= TASK BRIEF =
Copy out the listing that follows, exactly, without its pictures.

= MATERIAL PROVIDED =
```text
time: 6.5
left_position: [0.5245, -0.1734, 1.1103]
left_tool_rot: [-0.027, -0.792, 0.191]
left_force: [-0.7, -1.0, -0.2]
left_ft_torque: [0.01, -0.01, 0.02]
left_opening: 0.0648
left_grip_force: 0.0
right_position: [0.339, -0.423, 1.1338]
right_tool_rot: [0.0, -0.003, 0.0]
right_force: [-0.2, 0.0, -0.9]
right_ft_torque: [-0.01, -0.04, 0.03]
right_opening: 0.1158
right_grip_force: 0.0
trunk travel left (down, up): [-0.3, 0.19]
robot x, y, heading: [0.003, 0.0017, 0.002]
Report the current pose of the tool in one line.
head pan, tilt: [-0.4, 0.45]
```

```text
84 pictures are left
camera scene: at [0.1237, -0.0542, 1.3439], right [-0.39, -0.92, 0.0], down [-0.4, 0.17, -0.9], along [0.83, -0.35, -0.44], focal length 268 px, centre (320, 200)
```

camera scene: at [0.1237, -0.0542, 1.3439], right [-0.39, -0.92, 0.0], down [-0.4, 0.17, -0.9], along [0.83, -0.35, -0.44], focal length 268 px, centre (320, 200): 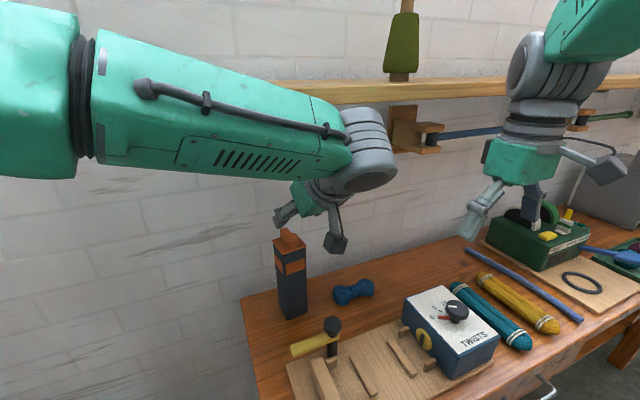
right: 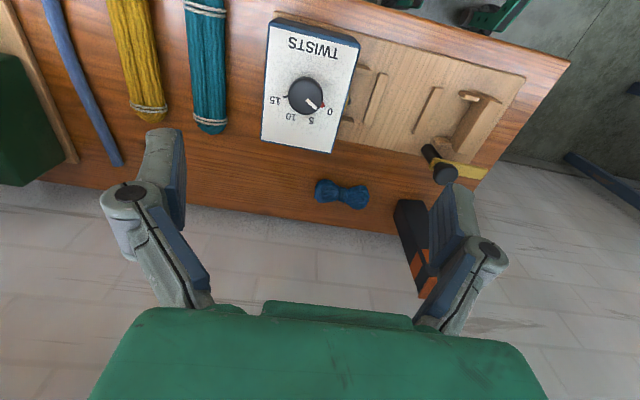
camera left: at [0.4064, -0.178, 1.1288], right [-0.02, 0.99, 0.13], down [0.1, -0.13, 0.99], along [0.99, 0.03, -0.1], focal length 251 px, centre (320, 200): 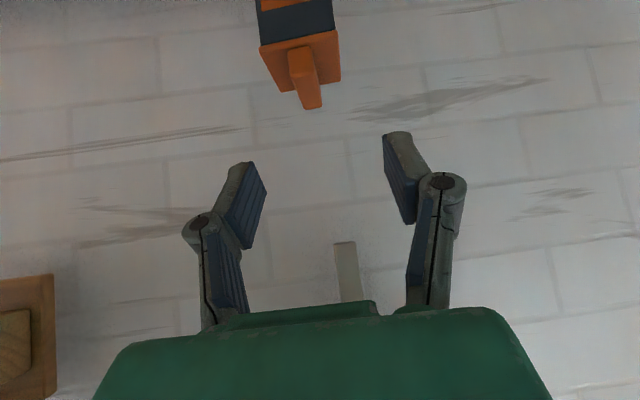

= THE COMPLETED TASK =
```text
time: 6.5
left_position: [0.5245, -0.1734, 1.1103]
left_tool_rot: [-0.027, -0.792, 0.191]
left_force: [-0.7, -1.0, -0.2]
left_ft_torque: [0.01, -0.01, 0.02]
left_opening: 0.0648
left_grip_force: 0.0
right_position: [0.339, -0.423, 1.1338]
right_tool_rot: [0.0, -0.003, 0.0]
right_force: [-0.2, 0.0, -0.9]
right_ft_torque: [-0.01, -0.04, 0.03]
right_opening: 0.1158
right_grip_force: 0.0
trunk travel left (down, up): [-0.3, 0.19]
robot x, y, heading: [0.003, 0.0017, 0.002]
Report the current pose of the tool in one line.
head pan, tilt: [-0.4, 0.45]
```

```text
84 pictures are left
camera scene: at [0.1237, -0.0542, 1.3439], right [-0.39, -0.92, 0.0], down [-0.4, 0.17, -0.9], along [0.83, -0.35, -0.44], focal length 268 px, centre (320, 200)
```

camera scene: at [0.1237, -0.0542, 1.3439], right [-0.39, -0.92, 0.0], down [-0.4, 0.17, -0.9], along [0.83, -0.35, -0.44], focal length 268 px, centre (320, 200): 
right: 
camera left: at [0.4064, -0.178, 1.1288], right [-0.02, 0.99, 0.13], down [0.1, -0.13, 0.99], along [0.99, 0.03, -0.1], focal length 251 px, centre (320, 200): 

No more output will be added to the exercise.